The chemical step that follows is immersion in the phosphate for 10-15 min at 200-210F. This process produces a nonmetallic manganese iron phosphate coating on steel and iron and reduces both wear and galling of moving parts. Its use allows lubricating oils to readily absorb for fastest break-in of moving parts without scuffing, seizing or welding of the metal. The coating also contributes excellent corrosion resistance in concert with the application of a seal and final oil.

Following this process, parts are hot water rinsed in a mild (1/2 pint per 100 gal) solution of Phoseal® 1482. This stage is operated for 15-16 seconds between ambient and 160F. This boosts the corrosion performance and bonding properties of the phosphate coating and is the final step before applying the rust-inhibiting oil.

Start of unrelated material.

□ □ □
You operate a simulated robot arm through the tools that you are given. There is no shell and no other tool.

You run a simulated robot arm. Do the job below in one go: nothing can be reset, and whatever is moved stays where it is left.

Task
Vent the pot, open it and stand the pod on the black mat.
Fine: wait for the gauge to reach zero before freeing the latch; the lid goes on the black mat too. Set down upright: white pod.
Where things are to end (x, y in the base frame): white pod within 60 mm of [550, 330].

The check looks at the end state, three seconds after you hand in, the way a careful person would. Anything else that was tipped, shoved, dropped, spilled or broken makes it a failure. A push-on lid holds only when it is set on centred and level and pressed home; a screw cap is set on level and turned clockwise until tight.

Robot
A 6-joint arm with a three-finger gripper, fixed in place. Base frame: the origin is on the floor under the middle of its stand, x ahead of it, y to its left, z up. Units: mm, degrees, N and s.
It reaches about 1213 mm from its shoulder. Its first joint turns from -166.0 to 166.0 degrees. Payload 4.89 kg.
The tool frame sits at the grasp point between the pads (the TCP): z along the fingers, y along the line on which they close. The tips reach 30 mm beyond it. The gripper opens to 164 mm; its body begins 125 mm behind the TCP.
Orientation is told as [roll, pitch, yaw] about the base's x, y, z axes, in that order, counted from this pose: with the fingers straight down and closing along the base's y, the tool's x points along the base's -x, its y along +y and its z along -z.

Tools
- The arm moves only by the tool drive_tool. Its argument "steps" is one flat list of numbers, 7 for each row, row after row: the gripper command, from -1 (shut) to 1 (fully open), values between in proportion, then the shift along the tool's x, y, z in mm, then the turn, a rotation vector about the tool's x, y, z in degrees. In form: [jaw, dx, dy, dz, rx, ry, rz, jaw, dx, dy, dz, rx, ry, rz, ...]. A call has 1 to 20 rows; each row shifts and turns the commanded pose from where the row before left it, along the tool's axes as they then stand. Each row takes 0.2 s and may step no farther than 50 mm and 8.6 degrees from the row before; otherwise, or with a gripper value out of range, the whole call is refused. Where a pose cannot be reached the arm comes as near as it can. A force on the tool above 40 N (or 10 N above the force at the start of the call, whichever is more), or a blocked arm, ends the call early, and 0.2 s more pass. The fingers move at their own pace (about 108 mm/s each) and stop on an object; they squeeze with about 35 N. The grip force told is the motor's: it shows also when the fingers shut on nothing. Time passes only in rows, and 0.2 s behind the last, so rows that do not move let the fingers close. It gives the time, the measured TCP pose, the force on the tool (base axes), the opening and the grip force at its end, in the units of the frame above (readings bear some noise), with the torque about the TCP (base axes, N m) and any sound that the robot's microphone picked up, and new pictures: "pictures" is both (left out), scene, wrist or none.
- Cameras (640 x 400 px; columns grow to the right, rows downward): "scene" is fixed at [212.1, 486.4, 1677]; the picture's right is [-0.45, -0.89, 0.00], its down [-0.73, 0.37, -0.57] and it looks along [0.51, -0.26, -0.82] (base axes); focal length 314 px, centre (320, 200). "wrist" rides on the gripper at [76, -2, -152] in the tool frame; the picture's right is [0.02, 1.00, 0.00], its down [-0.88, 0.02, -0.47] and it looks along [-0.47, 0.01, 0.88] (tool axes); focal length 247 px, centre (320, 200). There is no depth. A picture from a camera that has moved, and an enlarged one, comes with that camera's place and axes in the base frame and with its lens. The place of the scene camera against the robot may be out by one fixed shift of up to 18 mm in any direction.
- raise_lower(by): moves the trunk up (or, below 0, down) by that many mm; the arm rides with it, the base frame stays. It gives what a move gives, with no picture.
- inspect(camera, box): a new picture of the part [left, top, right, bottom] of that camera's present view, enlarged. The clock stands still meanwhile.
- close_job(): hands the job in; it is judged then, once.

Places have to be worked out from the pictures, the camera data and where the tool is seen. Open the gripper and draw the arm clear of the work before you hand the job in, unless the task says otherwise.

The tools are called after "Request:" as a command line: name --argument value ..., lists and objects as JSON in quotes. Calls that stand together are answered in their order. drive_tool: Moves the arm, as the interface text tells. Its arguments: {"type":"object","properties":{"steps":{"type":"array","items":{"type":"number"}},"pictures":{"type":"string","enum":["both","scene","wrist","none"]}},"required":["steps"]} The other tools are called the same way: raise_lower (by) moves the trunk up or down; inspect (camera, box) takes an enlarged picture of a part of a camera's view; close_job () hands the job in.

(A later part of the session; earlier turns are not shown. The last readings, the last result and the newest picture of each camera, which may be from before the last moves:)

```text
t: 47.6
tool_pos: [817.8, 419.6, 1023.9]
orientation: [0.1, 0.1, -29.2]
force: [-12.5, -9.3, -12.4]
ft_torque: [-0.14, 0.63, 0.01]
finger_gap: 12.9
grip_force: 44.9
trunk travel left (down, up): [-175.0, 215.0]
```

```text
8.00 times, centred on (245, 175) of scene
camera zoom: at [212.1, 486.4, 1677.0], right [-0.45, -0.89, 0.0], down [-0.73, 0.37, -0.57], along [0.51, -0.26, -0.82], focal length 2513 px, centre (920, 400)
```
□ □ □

Recently, Mossberg was awarded ISO 9001 certification, becoming the first manufacturer of shotguns to achieve this designation. As America's only privately held manufacturer in the field, the company is proud of its achievement. The company has an extensive on-site quality lab, where all guns are individually proof tested, with loads exceeding normal pressure by 50% to ensure highest integrity of the final product.

Of course, when there is a military contract (Mossberg has supplied all branches of the U.S. armed forces since 1979, as well as many U.S. allies), things are even more intense. According to vice president Georgia Nichols, "Those standards also require us to fully disassemble ten firearms, scramble the components and reassemble them. Additionally, three shotguns are selected, and each must shoot 3,000 rounds of 00 buckshot. The standard allows 1/10 of 1% malfunction rate," she added. "And that 1/10 of 1% failure cannot be safety related."

Whether the buyer is gearing up for turkey season, buying for the local government (Mossberg is also the only shotgun manufacturer that meets the MIL specifications required for riot shotguns) or just out plinking, O.F. Mossberg & Sons wants to be his or her first choice.